Ratings are assigned on a scale that ranges from Gold (the top rating) to Negative (the lowest) based on an evaluation of how much value a managed investment can add compared to its assigned benchmark after fees and three pillars—people, process and parent—that determine Morningstar’s conviction on a particular investment strategy.
Ptak adds that it is not unusual for Morningstar to update its methodology for ratings; it last made changes in 2019.
“We’re encouraged by what we’ve seen from the medalists ratings so far,” Ptak says. “It’s done a good job of sorting funds based on their future performance, but we aspire to an even higher standard.”

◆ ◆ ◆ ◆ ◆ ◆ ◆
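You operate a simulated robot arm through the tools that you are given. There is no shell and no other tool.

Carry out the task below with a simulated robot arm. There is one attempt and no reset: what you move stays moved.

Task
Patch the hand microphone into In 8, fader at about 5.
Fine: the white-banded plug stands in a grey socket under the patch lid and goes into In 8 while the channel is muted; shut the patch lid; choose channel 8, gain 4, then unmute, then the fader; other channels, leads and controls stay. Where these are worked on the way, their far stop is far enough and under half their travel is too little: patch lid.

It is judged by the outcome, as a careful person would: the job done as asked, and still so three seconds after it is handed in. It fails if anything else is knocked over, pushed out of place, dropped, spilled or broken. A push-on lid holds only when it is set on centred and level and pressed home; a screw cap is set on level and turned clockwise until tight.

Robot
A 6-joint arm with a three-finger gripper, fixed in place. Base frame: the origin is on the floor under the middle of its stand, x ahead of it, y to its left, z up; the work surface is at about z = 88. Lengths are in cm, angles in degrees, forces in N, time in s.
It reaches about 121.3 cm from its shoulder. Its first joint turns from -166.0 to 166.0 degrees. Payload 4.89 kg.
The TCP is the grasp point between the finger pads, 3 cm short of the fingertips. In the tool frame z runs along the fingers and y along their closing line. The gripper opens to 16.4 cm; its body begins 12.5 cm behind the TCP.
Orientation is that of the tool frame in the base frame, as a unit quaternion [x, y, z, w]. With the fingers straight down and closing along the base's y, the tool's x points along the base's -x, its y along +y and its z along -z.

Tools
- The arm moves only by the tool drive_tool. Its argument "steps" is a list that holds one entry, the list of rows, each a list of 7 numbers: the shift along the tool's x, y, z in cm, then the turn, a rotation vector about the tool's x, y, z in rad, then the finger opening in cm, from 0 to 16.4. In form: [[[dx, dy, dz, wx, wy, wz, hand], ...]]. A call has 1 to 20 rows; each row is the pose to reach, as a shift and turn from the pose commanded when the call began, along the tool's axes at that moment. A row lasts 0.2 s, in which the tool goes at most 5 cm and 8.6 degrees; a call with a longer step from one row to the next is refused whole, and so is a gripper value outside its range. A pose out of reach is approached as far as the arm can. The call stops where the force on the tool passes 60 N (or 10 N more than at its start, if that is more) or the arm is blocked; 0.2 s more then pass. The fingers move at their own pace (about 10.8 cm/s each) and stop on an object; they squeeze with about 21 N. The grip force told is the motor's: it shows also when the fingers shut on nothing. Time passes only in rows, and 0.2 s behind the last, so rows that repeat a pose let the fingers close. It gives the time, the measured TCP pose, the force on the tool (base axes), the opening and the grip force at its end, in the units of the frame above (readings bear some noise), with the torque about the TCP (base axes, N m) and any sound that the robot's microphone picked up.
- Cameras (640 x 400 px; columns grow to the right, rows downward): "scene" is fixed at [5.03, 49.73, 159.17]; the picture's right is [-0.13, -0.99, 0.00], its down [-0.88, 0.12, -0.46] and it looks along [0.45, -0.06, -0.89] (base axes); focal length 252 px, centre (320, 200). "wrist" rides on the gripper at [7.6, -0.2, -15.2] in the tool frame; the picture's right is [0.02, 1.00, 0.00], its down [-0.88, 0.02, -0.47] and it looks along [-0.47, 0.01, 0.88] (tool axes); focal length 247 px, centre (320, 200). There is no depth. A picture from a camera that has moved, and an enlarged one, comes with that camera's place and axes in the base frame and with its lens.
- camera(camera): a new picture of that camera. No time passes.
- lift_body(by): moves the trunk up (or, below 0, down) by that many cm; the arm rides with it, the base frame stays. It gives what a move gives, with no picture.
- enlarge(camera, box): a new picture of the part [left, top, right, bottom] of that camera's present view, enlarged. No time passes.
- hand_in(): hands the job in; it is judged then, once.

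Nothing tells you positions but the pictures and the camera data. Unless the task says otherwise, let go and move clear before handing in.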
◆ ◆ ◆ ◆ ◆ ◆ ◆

He adds that the types of funds that will likely see the biggest impacts from the methodology change are equity funds and allocation funds; fixed-income funds are expected to see fewer changes. Morningstar is moving away from an approach focused on dispersion and more on the “likelihood and magnitude of success,” he says.
“Allocation funds are funds that invest across multiple asset classes, but typically equities are the biggest sleeve in those types of strategies,” Ptak explains. “So even though they invest partially in fixed income, you are going to see a wider dispersion of outcomes in those than you would in a bond fund.”
Overall, Ptak says Morningstar expects to see higher-rated funds—those that earn the Gold, Silver or Bronze rating—to see more changes than lower-rated funds. With Gold-rated funds, Ptak says he is expecting around 40% of those to see downgrades as result of the methodology change.